>> start
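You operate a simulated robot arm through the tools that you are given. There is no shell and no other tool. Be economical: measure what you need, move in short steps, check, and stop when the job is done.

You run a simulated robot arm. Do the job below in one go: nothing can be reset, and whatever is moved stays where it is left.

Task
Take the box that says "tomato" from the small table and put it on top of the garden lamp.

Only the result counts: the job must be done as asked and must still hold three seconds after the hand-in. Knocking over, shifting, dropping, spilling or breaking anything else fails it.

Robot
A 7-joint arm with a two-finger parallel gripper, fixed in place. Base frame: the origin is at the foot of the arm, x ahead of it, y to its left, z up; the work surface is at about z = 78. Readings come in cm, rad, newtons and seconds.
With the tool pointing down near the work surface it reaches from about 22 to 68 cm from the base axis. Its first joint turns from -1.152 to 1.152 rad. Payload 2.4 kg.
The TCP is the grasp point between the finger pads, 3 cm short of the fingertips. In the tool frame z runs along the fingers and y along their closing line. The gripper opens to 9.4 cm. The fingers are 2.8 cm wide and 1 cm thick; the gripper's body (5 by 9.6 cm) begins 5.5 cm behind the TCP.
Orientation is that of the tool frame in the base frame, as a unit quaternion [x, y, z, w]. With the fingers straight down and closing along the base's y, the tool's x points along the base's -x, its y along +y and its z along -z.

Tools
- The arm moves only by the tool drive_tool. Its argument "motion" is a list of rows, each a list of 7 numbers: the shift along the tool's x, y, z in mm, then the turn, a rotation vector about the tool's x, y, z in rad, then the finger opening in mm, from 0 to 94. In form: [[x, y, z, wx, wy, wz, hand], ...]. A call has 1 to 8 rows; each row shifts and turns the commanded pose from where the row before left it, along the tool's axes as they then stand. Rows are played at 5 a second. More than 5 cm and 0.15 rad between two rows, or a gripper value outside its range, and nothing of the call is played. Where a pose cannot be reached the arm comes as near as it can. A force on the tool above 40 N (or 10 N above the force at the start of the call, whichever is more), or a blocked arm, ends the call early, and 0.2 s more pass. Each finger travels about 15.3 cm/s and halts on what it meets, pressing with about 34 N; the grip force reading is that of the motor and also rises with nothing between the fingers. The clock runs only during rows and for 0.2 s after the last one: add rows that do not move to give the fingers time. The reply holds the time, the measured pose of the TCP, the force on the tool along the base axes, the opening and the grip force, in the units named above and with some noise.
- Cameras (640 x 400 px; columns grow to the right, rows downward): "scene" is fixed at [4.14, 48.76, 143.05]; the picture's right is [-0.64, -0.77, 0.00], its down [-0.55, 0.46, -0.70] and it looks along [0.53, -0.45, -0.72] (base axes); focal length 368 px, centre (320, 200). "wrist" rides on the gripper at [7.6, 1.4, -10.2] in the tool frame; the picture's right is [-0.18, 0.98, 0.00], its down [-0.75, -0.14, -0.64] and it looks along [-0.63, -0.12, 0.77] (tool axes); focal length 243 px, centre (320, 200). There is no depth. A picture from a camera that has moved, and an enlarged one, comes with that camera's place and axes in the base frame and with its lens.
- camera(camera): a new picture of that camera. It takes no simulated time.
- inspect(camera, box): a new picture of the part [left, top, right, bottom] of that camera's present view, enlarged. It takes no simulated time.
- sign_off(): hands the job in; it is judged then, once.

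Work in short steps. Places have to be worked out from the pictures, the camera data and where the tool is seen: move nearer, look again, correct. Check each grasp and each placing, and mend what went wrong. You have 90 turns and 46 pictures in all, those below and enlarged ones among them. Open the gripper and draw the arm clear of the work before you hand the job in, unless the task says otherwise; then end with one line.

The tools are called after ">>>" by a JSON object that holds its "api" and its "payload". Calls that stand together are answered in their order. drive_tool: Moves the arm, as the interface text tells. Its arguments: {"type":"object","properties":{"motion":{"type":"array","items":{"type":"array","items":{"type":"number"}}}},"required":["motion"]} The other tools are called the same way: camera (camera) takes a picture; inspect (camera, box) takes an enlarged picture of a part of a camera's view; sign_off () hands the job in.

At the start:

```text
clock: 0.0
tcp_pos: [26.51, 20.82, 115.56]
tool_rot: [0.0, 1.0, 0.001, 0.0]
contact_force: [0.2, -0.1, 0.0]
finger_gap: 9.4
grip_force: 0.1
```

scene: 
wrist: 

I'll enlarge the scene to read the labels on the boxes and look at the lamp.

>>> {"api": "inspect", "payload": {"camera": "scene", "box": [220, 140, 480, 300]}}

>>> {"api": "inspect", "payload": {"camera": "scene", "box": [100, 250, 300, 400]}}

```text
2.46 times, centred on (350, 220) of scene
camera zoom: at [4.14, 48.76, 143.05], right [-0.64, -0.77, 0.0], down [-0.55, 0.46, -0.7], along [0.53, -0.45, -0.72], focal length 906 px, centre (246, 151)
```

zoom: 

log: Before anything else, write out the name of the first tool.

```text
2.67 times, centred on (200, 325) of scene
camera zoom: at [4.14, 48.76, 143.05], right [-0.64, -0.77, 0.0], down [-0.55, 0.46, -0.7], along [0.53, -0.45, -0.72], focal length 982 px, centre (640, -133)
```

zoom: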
>> end
- Job -
Reproduce every line of the material above exactly. Return a JSON list in which every string is one line; blank lines are skipped.

- Worked solution -
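[
  "You operate a simulated robot arm through the tools that you are given. There is no shell and no other tool. Be economical: measure what you need, move in short steps, check, and stop when the job is done.",
  "You run a simulated robot arm. Do the job below in one go: nothing can be reset, and whatever is moved stays where it is left.",
  "Task",
  "Take the box that says \"tomato\" from the small table and put it on top of the garden lamp.",
  "Only the result counts: the job must be done as asked and must still hold three seconds after the hand-in. Knocking over, shifting, dropping, spilling or breaking anything else fails it.",
  "Robot",
  "A 7-joint arm with a two-finger parallel gripper, fixed in place. Base frame: the origin is at the foot of the arm, x ahead of it, y to its left, z up; the work surface is at about z = 78. Readings come in cm, rad, newtons and seconds.",
  "With the tool pointing down near the work surface it reaches from about 22 to 68 cm from the base axis. Its first joint turns from -1.152 to 1.152 rad. Payload 2.4 kg.",
  "The TCP is the grasp point between the finger pads, 3 cm short of the fingertips. In the tool frame z runs along the fingers and y along their closing line. The gripper opens to 9.4 cm. The fingers are 2.8 cm wide and 1 cm thick; the gripper's body (5 by 9.6 cm) begins 5.5 cm behind the TCP.",
  "Orientation is that of the tool frame in the base frame, as a unit quaternion [x, y, z, w]. With the fingers straight down and closing along the base's y, the tool's x points along the base's -x, its y along +y and its z along -z.",
  "Tools",
  "- The arm moves only by the tool drive_tool. Its argument \"motion\" is a list of rows, each a list of 7 numbers: the shift along the tool's x, y, z in mm, then the turn, a rotation vector about the tool's x, y, z in rad, then the finger opening in mm, from 0 to 94. In form: [[x, y, z, wx, wy, wz, hand], ...]. A call has 1 to 8 rows; each row shifts and turns the commanded pose from where the row before left it, along the tool's axes as they then stand. Rows are played at 5 a second. More than 5 cm and 0.15 rad between two rows, or a gripper value outside its range, and nothing of the call is played. Where a pose cannot be reached the arm comes as near as it can. A force on the tool above 40 N (or 10 N above the force at the start of the call, whichever is more), or a blocked arm, ends the call early, and 0.2 s more pass. Each finger travels about 15.3 cm/s and halts on what it meets, pressing with about 34 N; the grip force reading is that of the motor and also rises with nothing between the fingers. The clock runs only during rows and for 0.2 s after the last one: add rows that do not move to give the fingers time. The reply holds the time, the measured pose of the TCP, the force on the tool along the base axes, the opening and the grip force, in the units named above and with some noise.",
  "- Cameras (640 x 400 px; columns grow to the right, rows downward): \"scene\" is fixed at [4.14, 48.76, 143.05]; the picture's right is [-0.64, -0.77, 0.00], its down [-0.55, 0.46, -0.70] and it looks along [0.53, -0.45, -0.72] (base axes); focal length 368 px, centre (320, 200). \"wrist\" rides on the gripper at [7.6, 1.4, -10.2] in the tool frame; the picture's right is [-0.18, 0.98, 0.00], its down [-0.75, -0.14, -0.64] and it looks along [-0.63, -0.12, 0.77] (tool axes); focal length 243 px, centre (320, 200). There is no depth. A picture from a camera that has moved, and an enlarged one, comes with that camera's place and axes in the base frame and with its lens.",
  "- camera(camera): a new picture of that camera. It takes no simulated time.",
  "- inspect(camera, box): a new picture of the part [left, top, right, bottom] of that camera's present view, enlarged. It takes no simulated time.",
  "- sign_off(): hands the job in; it is judged then, once.",
  "Work in short steps. Places have to be worked out from the pictures, the camera data and where the tool is seen: move nearer, look again, correct. Check each grasp and each placing, and mend what went wrong. You have 90 turns and 46 pictures in all, those below and enlarged ones among them. Open the gripper and draw the arm clear of the work before you hand the job in, unless the task says otherwise; then end with one line.",
  "The tools are called after \">>>\" by a JSON object that holds its \"api\" and its \"payload\". Calls that stand together are answered in their order. drive_tool: Moves the arm, as the interface text tells. Its arguments: {\"type\":\"object\",\"properties\":{\"motion\":{\"type\":\"array\",\"items\":{\"type\":\"array\",\"items\":{\"type\":\"number\"}}}},\"required\":[\"motion\"]} The other tools are called the same way: camera (camera) takes a picture; inspect (camera, box) takes an enlarged picture of a part of a camera's view; sign_off () hands the job in.",
  "At the start:",
  "```text",
  "clock: 0.0",
  "tcp_pos: [26.51, 20.82, 115.56]",
  "tool_rot: [0.0, 1.0, 0.001, 0.0]",
  "contact_force: [0.2, -0.1, 0.0]",
  "finger_gap: 9.4",
  "grip_force: 0.1",
  "```",
  "scene: ",
  "wrist: ",
  "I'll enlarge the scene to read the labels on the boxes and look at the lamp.",
  ">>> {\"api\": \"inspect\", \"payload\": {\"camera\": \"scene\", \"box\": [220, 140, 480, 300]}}",
  ">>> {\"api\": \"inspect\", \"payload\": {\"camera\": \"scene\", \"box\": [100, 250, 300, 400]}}",
  "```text",
  "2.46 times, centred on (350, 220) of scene",
  "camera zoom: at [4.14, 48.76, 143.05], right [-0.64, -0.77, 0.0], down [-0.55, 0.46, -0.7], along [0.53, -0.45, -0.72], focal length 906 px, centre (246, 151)",
  "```",
  "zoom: ",
  "log: Before anything else, write out the name of the first tool.",
  "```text",
  "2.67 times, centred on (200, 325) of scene",
  "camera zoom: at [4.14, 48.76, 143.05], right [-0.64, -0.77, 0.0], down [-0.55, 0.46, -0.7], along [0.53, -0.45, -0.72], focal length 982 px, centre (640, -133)",
  "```",
  "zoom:"
]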